§ **Aim**
For the data below, report the number of lines that contain the string "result" and nothing else.

§ **Source data**
↓

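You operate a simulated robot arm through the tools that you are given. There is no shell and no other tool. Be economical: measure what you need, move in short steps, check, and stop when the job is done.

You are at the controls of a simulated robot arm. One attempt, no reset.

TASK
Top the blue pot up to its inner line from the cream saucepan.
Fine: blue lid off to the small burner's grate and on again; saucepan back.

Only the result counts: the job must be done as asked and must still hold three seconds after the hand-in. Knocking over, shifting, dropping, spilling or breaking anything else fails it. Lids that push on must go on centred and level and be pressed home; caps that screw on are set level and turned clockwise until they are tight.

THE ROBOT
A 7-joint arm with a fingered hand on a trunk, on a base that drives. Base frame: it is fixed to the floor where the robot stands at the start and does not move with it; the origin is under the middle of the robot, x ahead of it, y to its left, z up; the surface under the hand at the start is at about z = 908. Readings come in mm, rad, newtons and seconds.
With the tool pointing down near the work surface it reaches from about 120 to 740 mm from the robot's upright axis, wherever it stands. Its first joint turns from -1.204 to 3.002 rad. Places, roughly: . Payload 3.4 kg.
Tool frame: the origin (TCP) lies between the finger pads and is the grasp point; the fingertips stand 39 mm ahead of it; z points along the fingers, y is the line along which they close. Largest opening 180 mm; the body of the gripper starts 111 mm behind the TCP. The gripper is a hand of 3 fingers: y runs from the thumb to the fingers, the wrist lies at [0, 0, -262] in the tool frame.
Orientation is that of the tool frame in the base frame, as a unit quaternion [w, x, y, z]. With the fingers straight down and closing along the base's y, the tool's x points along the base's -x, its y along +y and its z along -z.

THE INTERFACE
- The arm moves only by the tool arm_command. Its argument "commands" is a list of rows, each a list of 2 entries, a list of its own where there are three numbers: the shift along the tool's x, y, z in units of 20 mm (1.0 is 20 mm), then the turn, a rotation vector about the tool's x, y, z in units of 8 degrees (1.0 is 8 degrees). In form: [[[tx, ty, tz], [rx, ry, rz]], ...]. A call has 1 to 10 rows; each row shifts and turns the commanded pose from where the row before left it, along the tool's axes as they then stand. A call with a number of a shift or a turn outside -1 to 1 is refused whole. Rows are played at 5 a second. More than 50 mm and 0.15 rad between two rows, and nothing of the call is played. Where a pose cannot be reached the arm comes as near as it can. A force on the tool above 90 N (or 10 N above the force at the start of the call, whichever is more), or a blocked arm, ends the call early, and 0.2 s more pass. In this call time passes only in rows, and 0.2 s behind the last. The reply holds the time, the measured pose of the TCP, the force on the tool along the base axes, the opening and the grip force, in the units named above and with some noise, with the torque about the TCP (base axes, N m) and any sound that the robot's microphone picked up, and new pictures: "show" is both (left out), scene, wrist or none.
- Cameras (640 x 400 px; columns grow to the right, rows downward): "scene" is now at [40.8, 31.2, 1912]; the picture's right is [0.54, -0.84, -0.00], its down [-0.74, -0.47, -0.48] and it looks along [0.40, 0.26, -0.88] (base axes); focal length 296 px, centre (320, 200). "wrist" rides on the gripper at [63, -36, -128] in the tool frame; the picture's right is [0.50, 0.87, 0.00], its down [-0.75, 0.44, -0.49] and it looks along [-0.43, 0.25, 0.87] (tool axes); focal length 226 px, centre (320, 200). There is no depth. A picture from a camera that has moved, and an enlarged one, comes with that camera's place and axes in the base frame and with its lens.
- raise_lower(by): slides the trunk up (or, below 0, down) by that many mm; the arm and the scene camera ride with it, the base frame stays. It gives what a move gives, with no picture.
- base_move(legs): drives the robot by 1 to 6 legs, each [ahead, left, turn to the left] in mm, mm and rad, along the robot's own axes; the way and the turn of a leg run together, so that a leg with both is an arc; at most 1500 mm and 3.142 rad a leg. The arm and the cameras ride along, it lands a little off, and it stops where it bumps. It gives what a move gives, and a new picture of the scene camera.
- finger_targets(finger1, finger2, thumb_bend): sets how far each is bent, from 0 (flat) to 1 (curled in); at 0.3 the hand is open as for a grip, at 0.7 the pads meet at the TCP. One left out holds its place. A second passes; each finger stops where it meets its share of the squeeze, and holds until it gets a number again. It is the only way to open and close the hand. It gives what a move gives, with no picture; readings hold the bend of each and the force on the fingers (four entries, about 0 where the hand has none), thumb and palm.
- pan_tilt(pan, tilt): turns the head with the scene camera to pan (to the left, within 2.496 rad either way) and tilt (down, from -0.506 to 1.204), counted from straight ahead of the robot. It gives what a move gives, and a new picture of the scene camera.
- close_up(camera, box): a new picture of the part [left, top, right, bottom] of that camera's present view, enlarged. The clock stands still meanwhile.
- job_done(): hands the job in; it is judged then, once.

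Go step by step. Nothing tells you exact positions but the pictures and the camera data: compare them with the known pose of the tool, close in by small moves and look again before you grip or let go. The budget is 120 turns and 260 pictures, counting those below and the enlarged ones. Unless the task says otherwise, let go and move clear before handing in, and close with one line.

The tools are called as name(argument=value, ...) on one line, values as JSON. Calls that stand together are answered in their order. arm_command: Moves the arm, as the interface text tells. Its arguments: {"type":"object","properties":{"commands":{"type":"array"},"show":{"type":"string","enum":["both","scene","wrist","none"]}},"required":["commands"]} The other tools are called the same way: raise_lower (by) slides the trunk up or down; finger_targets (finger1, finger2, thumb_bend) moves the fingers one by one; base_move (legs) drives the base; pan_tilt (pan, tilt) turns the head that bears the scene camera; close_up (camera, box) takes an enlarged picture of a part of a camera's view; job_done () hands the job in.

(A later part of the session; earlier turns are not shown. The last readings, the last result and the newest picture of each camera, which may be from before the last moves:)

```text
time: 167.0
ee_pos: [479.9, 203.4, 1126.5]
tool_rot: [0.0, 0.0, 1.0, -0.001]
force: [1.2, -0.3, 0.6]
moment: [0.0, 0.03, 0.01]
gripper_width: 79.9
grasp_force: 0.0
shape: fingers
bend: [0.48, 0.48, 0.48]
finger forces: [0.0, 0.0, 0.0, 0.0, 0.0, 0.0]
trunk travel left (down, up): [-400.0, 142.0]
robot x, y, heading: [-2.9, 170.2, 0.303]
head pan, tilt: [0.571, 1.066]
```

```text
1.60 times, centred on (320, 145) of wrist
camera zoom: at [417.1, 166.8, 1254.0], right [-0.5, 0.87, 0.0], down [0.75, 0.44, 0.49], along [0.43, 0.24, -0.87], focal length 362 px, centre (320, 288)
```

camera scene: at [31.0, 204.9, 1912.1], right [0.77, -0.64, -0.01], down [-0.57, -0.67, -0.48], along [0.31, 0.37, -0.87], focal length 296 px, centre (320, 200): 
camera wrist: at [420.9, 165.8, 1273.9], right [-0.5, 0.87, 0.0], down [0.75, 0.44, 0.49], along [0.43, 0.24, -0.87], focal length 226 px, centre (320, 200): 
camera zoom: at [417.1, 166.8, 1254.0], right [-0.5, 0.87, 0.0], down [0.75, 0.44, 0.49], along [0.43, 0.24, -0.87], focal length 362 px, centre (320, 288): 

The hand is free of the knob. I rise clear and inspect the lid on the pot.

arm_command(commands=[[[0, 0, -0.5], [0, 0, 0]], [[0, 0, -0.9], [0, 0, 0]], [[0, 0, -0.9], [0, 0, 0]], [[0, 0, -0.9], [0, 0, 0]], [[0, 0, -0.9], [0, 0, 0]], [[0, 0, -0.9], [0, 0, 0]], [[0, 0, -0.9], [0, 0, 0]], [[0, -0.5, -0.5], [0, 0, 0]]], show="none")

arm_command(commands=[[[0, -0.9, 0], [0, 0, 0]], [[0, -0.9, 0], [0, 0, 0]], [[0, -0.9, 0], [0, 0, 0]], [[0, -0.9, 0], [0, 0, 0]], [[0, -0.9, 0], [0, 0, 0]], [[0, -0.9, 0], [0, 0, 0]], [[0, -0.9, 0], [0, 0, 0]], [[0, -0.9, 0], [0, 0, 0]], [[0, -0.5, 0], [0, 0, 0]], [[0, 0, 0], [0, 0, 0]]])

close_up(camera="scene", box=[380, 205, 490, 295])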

↑

§ **Solved exercise**
2